Rencontres avec ma bande d’Oneiroi, ma famille d’édition. Quel plaisir de se sentir tous rassemblés autour du formidable projet de Camille, qui mène d’une main de maître son bateau par-delà les tempêtes, pour proposer une littérature de qualité et une relation auteur-éditeur bienveillante et équilibrée ! J’aurais pu me sentir minuscule au milieu de la bande, moi avec ma petite nouvelle face à des auteurs de romans talentueux. Mais non. Ils m’ont accueillie de la même manière que n’importe quelle autrice, avec un enthousiasme débordant qui m’a fait chaud au coeur. Exit le syndrome de l’imposteur !
Et ils n’ont pas été les seuls ! J’ai pu retrouver au détour des rues mes amis rennais de toujours, mes auteurs préférés qui, depuis mes débuts, me soutiennent, mes éditrices (oui, je les collectionne !) dont l’enthousiasme sur mon premier roman fait plaisir à voir.
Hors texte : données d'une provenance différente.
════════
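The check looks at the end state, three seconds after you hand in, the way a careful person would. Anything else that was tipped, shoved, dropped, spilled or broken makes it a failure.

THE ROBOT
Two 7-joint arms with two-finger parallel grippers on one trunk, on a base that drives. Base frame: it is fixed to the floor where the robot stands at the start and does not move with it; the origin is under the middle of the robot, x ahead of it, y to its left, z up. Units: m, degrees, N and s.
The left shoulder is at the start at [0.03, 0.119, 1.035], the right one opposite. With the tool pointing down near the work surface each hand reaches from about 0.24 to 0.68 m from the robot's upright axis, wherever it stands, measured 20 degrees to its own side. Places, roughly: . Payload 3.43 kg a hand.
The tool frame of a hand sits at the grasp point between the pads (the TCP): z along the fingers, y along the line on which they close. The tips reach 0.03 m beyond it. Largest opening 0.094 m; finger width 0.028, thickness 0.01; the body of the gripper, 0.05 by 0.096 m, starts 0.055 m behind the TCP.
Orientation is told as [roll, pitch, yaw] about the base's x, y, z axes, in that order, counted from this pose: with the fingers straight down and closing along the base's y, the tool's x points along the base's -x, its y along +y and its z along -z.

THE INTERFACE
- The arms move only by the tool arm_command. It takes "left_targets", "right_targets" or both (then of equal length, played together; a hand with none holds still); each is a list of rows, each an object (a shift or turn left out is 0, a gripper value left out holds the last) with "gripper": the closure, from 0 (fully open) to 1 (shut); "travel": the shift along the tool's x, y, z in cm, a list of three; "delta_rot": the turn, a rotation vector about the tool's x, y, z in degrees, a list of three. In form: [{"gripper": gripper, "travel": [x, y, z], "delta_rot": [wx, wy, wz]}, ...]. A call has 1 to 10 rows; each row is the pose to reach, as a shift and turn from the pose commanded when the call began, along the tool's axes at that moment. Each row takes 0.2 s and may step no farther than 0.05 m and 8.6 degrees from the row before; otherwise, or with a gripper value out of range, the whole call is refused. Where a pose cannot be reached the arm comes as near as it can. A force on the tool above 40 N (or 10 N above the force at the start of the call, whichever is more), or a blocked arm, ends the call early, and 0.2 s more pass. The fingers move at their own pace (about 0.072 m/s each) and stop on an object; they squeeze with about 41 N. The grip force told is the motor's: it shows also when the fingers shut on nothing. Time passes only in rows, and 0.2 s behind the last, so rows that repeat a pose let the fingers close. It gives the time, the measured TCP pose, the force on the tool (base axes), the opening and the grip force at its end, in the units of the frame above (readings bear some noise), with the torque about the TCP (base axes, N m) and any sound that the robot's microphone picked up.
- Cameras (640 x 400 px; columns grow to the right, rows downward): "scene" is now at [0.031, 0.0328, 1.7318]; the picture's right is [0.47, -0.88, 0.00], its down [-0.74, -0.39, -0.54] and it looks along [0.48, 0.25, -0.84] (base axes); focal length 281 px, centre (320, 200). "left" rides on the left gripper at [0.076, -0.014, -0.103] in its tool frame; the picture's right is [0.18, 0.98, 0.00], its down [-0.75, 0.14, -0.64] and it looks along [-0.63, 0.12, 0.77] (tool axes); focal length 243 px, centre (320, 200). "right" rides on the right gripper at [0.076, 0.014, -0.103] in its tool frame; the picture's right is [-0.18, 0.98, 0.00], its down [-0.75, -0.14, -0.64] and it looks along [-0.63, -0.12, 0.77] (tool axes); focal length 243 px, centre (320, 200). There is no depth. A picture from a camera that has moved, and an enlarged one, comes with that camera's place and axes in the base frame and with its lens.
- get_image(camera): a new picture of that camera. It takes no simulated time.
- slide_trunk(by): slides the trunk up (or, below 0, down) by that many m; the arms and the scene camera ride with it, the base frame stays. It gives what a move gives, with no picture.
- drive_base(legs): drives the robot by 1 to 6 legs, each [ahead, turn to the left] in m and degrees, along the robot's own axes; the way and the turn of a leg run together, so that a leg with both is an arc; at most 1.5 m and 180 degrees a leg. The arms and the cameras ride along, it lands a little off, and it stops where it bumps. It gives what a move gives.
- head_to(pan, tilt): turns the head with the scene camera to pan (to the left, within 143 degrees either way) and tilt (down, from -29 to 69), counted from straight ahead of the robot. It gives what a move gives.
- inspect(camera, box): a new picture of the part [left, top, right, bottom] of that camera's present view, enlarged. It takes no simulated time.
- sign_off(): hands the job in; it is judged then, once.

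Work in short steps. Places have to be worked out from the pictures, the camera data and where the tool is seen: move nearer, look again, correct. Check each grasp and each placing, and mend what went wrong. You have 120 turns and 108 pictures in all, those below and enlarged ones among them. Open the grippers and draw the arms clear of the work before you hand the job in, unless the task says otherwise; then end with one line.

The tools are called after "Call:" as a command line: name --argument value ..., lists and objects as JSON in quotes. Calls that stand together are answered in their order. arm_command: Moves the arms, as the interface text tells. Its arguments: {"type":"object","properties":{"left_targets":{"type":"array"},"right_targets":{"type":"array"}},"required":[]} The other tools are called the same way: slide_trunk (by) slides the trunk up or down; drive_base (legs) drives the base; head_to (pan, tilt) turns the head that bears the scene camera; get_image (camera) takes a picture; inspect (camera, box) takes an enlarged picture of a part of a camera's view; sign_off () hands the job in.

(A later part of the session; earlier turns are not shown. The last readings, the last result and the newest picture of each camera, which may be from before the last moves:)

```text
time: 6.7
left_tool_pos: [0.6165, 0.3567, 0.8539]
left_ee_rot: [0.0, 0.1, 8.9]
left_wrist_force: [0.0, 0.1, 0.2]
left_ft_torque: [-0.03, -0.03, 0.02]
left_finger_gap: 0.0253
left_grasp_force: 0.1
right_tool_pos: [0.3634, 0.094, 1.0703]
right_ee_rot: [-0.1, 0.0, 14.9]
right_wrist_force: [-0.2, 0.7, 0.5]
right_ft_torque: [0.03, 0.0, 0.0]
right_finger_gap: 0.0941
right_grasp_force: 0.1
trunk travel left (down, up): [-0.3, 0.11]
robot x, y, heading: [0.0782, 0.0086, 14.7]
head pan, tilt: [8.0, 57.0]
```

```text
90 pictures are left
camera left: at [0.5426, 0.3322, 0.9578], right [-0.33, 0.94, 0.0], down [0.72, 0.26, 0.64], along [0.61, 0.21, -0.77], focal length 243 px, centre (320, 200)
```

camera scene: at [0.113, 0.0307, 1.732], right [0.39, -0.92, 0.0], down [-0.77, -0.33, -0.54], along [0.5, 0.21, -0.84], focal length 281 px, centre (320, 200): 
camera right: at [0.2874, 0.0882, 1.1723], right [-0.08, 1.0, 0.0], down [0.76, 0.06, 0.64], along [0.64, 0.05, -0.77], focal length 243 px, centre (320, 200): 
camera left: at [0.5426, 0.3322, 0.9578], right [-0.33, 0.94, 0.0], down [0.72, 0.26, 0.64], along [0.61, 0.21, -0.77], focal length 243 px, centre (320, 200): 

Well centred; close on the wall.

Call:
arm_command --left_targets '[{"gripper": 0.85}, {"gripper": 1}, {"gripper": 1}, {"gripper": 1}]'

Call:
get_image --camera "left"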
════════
Et puis, en-dehors des rencontres personnelles, nominatives, j’ai aussi rencontré ce grand cosmos de l’édition d’imaginaire française. Je pensais la connaître : je me suis rendue compte qu’elle était bien plus vaste et diversifiée que je ne le croyais. Bien moins idéale, aussi. Même si je n’ai pas été concernée par l’affaire Marsan, même si je n’ai pas eu le temps d’aller creuser le sujet en assistant aux différentes conférences sur le sexisme, il régnait sur ces Imaginales un vent nouveau, de celui qui retourne le poil en annonçant des changements.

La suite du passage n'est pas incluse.